• **Passage shown**
Some people have reported problems with running over their meager disk quota allowed by OIT. Depending on your quota, problem 4 in this homework may exaserbate this problem since using a very small time step may result in a huge output file.

How to reduce the size of the data file:
  1. If you step size is something like 0.00000001, then printing the data to the file every single time step is pointless since you will never see the difference in a plot. The solution is to only plot, say, every 100th time step, or every nth time step, which will reduce the file size by a factor of 100 or n respectively.
  2. If you are looking at a plot on the screen or printing a plot, it's also pointless to print the data to a bunch of significant digits. So, you can modify the formatting in the fprintf() function to only print, say, 3 digits after the decimal point. This will also reduce the size of the file by about half since by default it prints, if I remember correctly, 6 digits after the decimal.

• **Required tasks**
A) Copy the part of the passage shown from the words "Some people have" through the words "huge output file.".
B) I need the passage shown continued from the place where it stops.

• **Source excerpt**
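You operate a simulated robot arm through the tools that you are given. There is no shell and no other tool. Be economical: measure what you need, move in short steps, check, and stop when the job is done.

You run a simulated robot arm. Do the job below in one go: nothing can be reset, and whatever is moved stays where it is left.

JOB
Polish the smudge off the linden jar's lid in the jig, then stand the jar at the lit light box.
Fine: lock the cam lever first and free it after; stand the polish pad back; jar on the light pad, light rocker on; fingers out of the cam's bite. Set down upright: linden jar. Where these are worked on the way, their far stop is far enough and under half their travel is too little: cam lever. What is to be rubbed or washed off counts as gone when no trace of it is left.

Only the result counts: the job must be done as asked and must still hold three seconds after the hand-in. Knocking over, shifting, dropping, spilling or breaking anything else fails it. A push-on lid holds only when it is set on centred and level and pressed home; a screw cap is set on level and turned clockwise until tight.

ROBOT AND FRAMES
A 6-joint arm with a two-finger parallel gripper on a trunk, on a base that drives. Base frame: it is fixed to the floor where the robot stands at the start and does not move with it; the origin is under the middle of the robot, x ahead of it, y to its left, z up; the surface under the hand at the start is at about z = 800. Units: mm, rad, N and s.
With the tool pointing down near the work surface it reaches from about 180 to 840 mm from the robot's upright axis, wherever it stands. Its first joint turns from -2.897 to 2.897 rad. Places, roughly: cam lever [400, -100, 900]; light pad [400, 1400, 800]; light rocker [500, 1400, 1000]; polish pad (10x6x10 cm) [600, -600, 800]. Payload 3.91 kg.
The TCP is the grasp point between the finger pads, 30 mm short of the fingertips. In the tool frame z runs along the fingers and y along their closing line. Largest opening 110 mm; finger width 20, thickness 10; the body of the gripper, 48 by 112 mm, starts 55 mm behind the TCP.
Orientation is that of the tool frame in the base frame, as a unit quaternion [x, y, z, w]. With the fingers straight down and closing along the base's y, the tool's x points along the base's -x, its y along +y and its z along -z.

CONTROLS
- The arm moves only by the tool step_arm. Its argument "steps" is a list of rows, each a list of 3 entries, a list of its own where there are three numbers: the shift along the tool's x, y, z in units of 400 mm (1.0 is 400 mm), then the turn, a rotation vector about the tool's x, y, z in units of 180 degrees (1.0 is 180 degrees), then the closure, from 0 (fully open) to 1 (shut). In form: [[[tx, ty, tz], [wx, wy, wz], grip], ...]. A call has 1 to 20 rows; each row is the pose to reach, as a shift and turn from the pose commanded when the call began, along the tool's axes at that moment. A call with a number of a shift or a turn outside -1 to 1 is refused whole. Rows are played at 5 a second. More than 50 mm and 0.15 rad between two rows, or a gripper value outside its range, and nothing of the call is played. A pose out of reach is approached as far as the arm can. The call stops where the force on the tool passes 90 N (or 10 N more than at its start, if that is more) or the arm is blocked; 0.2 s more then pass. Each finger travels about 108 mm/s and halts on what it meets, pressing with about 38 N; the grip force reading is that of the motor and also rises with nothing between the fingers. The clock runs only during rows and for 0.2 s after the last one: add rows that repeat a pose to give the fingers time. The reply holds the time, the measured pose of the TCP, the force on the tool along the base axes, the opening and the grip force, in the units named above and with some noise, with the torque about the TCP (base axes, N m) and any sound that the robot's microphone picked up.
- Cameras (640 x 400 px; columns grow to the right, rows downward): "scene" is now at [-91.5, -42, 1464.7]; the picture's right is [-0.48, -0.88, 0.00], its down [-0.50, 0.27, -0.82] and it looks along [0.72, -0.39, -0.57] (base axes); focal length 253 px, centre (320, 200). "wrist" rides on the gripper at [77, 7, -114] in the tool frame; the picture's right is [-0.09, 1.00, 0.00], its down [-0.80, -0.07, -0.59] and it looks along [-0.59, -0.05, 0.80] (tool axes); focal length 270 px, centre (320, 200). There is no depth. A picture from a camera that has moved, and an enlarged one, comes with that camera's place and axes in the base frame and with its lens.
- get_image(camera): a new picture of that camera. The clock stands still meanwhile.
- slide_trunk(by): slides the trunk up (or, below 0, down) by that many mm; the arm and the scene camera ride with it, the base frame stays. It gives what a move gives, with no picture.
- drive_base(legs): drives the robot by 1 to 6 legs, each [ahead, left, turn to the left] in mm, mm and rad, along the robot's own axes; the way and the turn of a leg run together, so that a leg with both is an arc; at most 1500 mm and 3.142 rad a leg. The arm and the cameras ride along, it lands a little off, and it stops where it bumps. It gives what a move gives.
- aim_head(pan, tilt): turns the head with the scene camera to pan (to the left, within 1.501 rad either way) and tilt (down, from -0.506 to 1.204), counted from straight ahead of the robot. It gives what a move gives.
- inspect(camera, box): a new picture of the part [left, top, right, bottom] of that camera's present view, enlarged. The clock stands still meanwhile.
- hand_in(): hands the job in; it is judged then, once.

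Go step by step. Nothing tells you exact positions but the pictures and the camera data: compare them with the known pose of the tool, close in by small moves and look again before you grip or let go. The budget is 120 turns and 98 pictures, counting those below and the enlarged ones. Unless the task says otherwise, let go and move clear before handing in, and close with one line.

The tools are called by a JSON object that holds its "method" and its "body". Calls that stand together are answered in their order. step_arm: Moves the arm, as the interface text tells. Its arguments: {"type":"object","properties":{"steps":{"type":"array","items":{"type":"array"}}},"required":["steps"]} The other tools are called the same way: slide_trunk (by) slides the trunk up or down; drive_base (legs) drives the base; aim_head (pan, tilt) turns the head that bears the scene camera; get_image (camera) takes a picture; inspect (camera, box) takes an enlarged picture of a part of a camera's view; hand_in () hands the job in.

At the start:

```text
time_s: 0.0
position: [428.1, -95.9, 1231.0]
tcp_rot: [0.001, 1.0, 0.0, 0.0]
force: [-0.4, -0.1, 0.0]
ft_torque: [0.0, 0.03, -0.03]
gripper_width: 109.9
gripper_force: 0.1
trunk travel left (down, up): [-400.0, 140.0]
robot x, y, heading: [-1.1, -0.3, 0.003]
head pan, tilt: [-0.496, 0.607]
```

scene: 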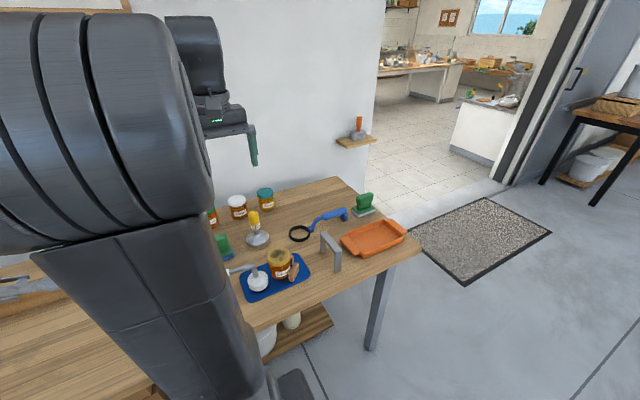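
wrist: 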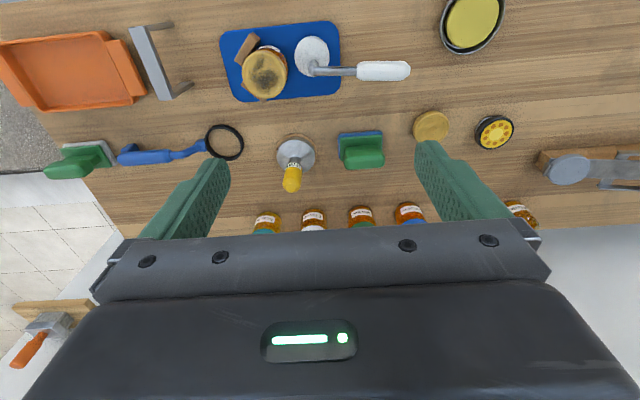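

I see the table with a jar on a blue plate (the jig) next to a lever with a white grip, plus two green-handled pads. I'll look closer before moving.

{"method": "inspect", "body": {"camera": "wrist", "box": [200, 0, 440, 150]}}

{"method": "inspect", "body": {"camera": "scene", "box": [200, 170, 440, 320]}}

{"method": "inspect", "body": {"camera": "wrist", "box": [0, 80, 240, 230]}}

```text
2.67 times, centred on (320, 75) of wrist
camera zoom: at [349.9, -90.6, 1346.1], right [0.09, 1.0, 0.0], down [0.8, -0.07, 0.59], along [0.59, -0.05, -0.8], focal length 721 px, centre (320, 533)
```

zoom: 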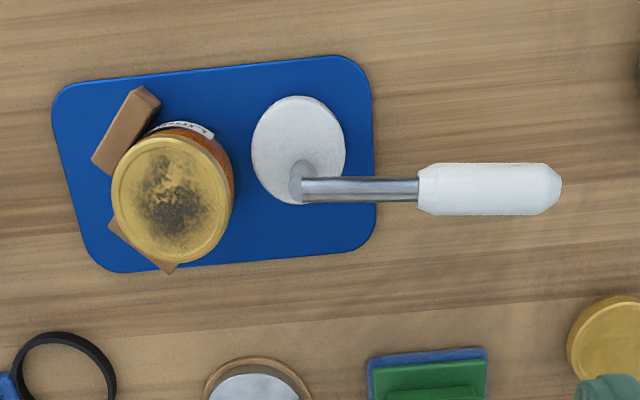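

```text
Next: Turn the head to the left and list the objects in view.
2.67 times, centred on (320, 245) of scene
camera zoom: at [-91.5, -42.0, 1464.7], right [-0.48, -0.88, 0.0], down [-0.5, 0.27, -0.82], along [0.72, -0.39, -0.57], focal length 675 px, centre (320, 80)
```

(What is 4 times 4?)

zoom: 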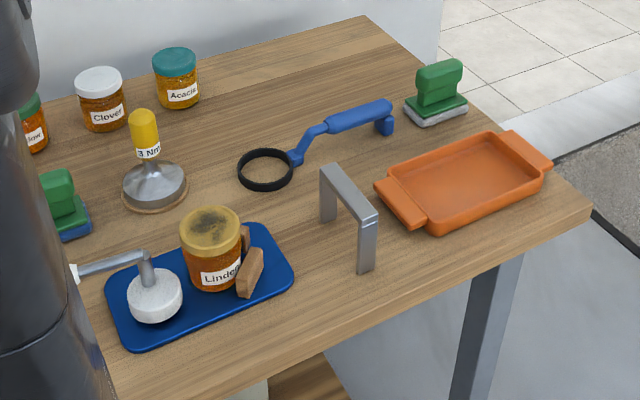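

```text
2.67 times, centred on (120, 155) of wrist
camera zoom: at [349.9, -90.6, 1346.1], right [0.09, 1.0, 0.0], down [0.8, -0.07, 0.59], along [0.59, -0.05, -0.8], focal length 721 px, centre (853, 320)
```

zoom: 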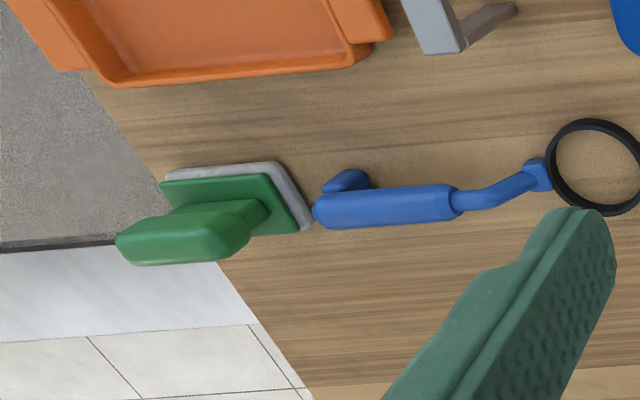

• **Outputs for the tasks**
A)
Some people have reported problems with running over their meager disk quota allowed by OIT. Depending on your quota, problem 4 in this homework may exaserbate this problem since using a very small time step may result in a huge output file.

B)
Anyway, I modified the following code (Euler integration example from earlier in the course) to do both.

Code: Select all

#include<stdio.h>
#include<math.h>

main() {

  double t,dt,t_start,t_final;
  double x;
  int count=0;
  FILE *fp;

  dt = 0.001;
  t_start = 0.0;
  t_final = 10.0;
  
  x = -1.0;
  
  fp = fopen("data.d","w");

  for(t=t_start;t<=t_final;t+=dt) {
    if(count>=100) {
      fprintf(fp,"%.3f\t%.3f\n",t,x);
      count=0;
    }
    x += sin(t)*dt;
    count++;
  }
  fclose(fp);

  fp = fopen("exact.d","w");
  for(t=0;t<=t_final;t+=0.0001) {
    fprintf(fp,"%.3f\t%.3f\n", t,-cos(t));
  }
  fclose(fp);
}
For what it's worth, this is the sort of problem I'm more than happy to help solve, but expect that later in the course most of you will have developed enough computer experience to handle on your own.
Bill Goodwine, 376 Fitzpatrick
mightyduck

Post by mightyduck »

I know that although the book had it right, I used the equations for the 4th order R-K from my notebook.... which we found out today were given to us incorrectly a few weeks ago. Any way we could have some points back on our last homework? I'm sure I'm not the only person who made this mistake.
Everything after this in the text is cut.